++++ RECORDED DATA ++++
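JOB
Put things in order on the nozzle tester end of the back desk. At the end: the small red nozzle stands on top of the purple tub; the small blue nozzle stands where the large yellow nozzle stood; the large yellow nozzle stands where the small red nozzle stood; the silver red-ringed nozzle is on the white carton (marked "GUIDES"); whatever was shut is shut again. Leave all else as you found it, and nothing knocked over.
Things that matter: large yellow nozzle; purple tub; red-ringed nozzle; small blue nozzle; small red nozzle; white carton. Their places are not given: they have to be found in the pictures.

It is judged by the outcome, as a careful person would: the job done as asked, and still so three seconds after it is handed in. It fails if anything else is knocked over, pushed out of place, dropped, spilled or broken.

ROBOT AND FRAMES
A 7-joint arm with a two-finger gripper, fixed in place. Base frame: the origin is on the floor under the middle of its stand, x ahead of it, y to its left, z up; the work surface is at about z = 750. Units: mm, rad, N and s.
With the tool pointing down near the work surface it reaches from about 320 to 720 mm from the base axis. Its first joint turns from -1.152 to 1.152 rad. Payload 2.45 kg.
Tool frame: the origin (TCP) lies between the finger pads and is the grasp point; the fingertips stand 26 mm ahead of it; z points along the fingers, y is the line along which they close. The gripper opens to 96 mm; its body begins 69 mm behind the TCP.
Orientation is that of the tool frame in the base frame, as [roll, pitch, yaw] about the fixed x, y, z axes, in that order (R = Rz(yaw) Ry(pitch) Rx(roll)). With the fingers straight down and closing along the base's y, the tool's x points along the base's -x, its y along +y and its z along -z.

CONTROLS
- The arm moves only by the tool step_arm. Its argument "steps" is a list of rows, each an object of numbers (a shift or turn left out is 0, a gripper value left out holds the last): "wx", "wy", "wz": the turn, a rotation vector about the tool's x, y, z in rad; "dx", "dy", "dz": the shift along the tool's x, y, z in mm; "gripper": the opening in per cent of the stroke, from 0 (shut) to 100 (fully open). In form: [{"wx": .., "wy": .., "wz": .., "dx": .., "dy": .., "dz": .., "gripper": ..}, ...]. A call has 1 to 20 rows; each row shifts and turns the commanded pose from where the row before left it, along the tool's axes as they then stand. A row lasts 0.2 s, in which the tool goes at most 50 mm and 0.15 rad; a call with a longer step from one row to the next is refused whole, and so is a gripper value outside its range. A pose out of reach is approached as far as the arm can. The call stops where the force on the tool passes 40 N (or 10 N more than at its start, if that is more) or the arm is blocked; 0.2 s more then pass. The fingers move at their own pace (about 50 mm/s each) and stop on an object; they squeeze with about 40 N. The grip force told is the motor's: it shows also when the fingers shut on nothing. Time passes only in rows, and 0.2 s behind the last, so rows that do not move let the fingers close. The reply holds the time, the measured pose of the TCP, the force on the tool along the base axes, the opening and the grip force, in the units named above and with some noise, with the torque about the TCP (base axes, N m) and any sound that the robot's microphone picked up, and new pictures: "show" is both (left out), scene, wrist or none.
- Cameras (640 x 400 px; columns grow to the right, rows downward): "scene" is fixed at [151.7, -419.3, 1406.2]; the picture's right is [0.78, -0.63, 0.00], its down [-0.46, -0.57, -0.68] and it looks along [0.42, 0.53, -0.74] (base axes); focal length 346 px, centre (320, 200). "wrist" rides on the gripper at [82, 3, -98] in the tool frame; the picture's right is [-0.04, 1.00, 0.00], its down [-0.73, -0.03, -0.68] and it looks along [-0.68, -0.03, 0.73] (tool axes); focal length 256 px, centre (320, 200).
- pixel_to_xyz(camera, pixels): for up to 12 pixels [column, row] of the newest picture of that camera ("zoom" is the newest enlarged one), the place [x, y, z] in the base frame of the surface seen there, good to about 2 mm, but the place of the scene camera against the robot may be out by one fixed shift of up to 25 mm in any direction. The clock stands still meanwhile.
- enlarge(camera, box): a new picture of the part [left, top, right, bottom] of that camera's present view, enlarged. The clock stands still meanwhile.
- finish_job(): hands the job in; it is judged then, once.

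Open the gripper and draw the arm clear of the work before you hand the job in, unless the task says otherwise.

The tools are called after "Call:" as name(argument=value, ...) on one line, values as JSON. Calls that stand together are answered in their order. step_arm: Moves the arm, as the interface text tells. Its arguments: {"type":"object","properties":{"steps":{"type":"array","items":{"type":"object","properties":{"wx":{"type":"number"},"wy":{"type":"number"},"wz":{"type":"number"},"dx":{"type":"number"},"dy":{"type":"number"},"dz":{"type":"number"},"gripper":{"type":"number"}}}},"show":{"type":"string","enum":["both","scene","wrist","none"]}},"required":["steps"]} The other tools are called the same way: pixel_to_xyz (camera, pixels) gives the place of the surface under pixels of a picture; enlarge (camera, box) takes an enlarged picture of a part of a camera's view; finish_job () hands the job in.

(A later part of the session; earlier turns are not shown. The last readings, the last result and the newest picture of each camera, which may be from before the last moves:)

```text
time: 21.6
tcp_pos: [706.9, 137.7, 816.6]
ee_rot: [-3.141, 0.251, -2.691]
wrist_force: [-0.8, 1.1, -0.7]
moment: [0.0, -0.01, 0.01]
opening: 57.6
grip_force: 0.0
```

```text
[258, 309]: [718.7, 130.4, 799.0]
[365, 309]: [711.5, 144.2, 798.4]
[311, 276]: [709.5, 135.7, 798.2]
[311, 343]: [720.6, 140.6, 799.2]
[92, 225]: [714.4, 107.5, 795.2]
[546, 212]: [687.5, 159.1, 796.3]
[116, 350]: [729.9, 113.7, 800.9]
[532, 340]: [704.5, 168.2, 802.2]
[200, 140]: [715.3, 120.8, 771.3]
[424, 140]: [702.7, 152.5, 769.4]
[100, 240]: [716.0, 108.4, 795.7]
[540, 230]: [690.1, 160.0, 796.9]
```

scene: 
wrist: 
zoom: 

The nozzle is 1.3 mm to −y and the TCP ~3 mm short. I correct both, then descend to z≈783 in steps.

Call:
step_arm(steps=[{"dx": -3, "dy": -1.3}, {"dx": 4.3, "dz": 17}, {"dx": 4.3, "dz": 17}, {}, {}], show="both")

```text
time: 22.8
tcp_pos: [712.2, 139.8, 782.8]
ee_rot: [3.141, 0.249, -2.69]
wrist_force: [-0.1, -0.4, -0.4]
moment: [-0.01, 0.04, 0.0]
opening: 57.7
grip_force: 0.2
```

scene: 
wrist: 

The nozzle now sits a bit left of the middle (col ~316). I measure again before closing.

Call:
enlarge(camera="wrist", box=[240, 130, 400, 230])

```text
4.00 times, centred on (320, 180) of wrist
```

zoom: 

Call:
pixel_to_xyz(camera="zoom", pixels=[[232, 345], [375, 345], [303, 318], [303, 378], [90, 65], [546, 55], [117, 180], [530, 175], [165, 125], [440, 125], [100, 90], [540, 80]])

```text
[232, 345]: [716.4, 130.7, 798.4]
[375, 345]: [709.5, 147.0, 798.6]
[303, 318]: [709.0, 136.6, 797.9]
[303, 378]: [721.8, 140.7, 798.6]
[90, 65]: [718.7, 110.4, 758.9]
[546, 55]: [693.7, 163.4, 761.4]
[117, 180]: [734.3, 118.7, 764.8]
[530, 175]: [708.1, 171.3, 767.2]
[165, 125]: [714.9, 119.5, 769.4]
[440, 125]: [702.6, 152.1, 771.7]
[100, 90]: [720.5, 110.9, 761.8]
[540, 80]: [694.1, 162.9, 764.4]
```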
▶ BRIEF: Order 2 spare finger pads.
++++
▶ BRIEF: What is needed is an exact copy of the lines from the start of the listing through the line where "Put things in" sits, please, both end lines included and nothing more.

▶ OUTPUT FOR THIS TASK:
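JOB
Put things in order on the nozzle tester end of the back desk. At the end: the small red nozzle stands on top of the purple tub; the small blue nozzle stands where the large yellow nozzle stood; the large yellow nozzle stands where the small red nozzle stood; the silver red-ringed nozzle is on the white carton (marked "GUIDES"); whatever was shut is shut again. Leave all else as you found it, and nothing knocked over.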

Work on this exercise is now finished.